10 feet =34.6pf.......... .70.......... -3.01dB
11 feet =37.3pf.......... .71.......... -2.97dB
12 feet = 40.1pf.......... .73.......... -2.73dB
18 feet = 56.4pf.......... .79.......... -2.05dB
24 feet = 72.6pf.......... .83.......... -1.61dB
There is about 0.1 dB per foot increased output signal as a result of the
capacitive division and increased length. Pretty much insignificant with the
state of the art.
It becomes quite significant with highly capacitive input amplifiers, their
connecting wires, or element insulators constructed with excess capacitance
between the element and ground.
Going from 18 to 24 foot elements using both John and my numbers is about a
3.4dB increase in signal.
Here is a couple fun tools I have used over the years that apply.

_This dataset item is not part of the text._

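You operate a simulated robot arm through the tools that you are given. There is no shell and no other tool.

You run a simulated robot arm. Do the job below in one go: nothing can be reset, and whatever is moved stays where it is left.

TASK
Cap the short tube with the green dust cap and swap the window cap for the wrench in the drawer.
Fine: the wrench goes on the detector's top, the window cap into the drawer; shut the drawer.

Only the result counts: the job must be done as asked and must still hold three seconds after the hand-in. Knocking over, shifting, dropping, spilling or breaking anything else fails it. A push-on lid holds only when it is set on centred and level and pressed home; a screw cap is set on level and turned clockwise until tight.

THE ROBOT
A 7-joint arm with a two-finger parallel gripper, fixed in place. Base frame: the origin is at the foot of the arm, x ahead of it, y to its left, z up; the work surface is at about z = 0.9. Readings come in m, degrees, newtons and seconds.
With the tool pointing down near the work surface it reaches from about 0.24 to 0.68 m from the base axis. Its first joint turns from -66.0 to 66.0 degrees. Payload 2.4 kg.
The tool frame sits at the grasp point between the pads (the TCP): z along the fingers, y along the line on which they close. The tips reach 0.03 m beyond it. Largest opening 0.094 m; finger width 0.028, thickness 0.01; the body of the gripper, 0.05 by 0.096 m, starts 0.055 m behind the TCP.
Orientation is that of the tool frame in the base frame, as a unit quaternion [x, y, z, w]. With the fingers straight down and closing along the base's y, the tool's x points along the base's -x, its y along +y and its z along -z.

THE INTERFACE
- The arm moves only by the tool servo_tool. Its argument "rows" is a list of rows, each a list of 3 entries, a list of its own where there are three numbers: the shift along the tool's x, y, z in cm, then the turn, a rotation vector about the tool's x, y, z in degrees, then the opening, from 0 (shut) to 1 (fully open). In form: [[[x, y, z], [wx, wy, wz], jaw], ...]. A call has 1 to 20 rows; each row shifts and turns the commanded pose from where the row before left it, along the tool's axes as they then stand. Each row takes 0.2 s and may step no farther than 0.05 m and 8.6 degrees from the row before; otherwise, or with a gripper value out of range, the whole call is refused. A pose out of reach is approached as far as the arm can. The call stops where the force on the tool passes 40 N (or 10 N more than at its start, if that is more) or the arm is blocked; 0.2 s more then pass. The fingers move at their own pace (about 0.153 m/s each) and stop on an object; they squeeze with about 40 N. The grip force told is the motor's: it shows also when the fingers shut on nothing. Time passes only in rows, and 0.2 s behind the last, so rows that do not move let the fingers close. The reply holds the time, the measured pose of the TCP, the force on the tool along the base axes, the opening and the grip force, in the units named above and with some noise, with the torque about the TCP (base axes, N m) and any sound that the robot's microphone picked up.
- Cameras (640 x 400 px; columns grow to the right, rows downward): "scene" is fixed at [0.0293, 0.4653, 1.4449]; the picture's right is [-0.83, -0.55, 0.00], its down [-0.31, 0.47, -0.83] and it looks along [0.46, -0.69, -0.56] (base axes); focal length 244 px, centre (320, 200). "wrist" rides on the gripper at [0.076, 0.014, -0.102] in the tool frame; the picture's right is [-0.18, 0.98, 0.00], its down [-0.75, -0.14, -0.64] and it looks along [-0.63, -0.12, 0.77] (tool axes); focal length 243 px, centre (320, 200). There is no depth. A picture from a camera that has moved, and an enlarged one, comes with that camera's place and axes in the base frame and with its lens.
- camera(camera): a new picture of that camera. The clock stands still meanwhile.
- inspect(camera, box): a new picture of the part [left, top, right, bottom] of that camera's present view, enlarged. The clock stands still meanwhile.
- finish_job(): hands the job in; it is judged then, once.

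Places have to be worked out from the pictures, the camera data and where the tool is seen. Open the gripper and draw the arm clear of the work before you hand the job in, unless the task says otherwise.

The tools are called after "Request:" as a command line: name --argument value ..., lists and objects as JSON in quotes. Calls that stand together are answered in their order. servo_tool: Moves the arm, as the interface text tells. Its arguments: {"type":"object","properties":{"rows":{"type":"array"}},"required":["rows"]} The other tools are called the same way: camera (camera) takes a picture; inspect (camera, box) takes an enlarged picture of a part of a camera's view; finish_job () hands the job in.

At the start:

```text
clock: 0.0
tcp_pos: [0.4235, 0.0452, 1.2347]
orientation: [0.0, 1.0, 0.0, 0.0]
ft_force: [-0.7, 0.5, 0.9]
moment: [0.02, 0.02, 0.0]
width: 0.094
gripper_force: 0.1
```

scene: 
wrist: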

"http://www.daycounter.com/Calculators/Whip-Antenna-Design-Calculator.phtml"
"
http://www.learningaboutelectronics.com/Articles/Capacitor-voltage-divider-c
alculator.php#answer"
Lee K7TJR
Lee,
The NEC-4 analysis is based strictly on gain and does not take into account
the loading of any amplifier input capacitance, which can modify the scaling
of signal level obtained at the output of the amplifier with increasing
vertical height. A very short vertical, in the range of 10 to 25 feet,
exhibits a feedpoint impedance that is almost entirely capacitive reactance.
NEC-4 shows that the capacitance is a few ten's of pF, with the capacitance
increasing with increasing length. On my own 15 foot verticals, which uses
4 foot ground rods, I measured the vertical's capacitance as about 50 pF on
160m using an accurate impedance analyzer.
This means that the voltage at the output of any feedpoint amplifier will
depend on the voltage divider relationship that occurs between the
capacitance of the vertical and the input capacitance of the amplifier.
This reduces the maximum voltage output that is available from the vertical
at the amplifier's output. The maximum output is obtained (theoretically)
when the input impedance of the amplifier presents a conjugate match to the
antenna impedance, which, in this case, would be inductive (a very large
inductance, in fact). But this is the same as saying the vertical is now
resonated to the frequency of interest by the amplifier's input inductance.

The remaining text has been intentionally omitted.